WHAT YOU NEED TO DO | From the line containing "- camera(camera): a" through the last line of the data, return those lines exactly as written and nothing more.

DATA BLOCK |
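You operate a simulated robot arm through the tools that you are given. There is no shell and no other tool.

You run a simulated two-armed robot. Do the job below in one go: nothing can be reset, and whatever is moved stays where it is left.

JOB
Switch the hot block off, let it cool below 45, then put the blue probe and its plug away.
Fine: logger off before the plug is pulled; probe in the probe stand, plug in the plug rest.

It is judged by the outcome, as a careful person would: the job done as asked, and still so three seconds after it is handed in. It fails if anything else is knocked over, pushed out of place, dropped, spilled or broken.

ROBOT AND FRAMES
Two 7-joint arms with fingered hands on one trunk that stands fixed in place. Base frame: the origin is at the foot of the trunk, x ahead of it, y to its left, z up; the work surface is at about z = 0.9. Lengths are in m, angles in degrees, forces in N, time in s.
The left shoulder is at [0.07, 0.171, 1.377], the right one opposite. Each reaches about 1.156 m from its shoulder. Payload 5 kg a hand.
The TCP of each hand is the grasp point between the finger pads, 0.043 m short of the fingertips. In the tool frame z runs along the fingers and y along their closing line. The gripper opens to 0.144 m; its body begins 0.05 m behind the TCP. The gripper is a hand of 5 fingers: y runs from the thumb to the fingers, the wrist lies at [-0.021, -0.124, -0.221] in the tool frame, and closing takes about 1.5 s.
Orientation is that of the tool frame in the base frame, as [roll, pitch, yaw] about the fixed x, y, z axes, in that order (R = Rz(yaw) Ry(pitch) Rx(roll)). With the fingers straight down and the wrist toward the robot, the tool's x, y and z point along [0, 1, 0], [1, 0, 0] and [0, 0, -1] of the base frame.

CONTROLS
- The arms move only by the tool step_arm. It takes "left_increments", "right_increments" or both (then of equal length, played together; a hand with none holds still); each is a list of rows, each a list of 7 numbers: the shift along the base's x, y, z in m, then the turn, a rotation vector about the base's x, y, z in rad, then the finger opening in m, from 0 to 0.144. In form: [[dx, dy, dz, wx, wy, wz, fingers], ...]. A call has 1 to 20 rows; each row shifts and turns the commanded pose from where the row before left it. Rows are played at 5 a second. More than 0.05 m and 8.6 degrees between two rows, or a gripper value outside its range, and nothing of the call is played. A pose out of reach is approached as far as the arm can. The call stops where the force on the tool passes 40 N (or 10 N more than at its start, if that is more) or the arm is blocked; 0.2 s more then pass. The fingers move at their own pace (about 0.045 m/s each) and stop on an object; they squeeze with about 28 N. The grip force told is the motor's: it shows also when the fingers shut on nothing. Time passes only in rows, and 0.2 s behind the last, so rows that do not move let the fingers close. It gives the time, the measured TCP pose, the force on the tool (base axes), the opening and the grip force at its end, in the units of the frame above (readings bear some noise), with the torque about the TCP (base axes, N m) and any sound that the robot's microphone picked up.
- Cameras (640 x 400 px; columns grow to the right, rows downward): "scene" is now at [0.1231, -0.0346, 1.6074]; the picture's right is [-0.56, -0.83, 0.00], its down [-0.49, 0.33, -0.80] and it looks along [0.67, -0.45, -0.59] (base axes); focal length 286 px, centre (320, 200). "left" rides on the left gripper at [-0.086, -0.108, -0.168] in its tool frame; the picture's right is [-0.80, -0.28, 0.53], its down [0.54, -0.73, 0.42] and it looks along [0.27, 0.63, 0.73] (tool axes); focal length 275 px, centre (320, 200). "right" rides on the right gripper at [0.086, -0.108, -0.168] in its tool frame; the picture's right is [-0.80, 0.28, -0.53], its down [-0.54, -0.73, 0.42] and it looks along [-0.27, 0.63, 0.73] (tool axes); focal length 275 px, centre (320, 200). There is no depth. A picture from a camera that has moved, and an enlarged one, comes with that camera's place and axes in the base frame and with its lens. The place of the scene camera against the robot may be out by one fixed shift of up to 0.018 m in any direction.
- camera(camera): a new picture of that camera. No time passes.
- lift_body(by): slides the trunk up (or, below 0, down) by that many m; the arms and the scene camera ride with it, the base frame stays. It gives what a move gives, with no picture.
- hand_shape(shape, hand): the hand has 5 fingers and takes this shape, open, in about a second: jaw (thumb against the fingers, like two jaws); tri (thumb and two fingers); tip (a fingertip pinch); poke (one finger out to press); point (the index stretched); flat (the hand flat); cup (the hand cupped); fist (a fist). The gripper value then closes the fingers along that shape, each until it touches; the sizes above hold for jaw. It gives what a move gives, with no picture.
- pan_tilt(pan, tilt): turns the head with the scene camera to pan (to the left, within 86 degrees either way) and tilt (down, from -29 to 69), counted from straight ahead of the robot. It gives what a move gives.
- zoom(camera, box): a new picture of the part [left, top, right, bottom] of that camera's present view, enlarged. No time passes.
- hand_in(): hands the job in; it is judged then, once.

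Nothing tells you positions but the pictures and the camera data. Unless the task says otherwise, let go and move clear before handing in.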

OUTPUT OF THE TASK |
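- camera(camera): a new picture of that camera. No time passes.
- lift_body(by): slides the trunk up (or, below 0, down) by that many m; the arms and the scene camera ride with it, the base frame stays. It gives what a move gives, with no picture.
- hand_shape(shape, hand): the hand has 5 fingers and takes this shape, open, in about a second: jaw (thumb against the fingers, like two jaws); tri (thumb and two fingers); tip (a fingertip pinch); poke (one finger out to press); point (the index stretched); flat (the hand flat); cup (the hand cupped); fist (a fist). The gripper value then closes the fingers along that shape, each until it touches; the sizes above hold for jaw. It gives what a move gives, with no picture.
- pan_tilt(pan, tilt): turns the head with the scene camera to pan (to the left, within 86 degrees either way) and tilt (down, from -29 to 69), counted from straight ahead of the robot. It gives what a move gives.
- zoom(camera, box): a new picture of the part [left, top, right, bottom] of that camera's present view, enlarged. No time passes.
- hand_in(): hands the job in; it is judged then, once.

Nothing tells you positions but the pictures and the camera data. Unless the task says otherwise, let go and move clear before handing in.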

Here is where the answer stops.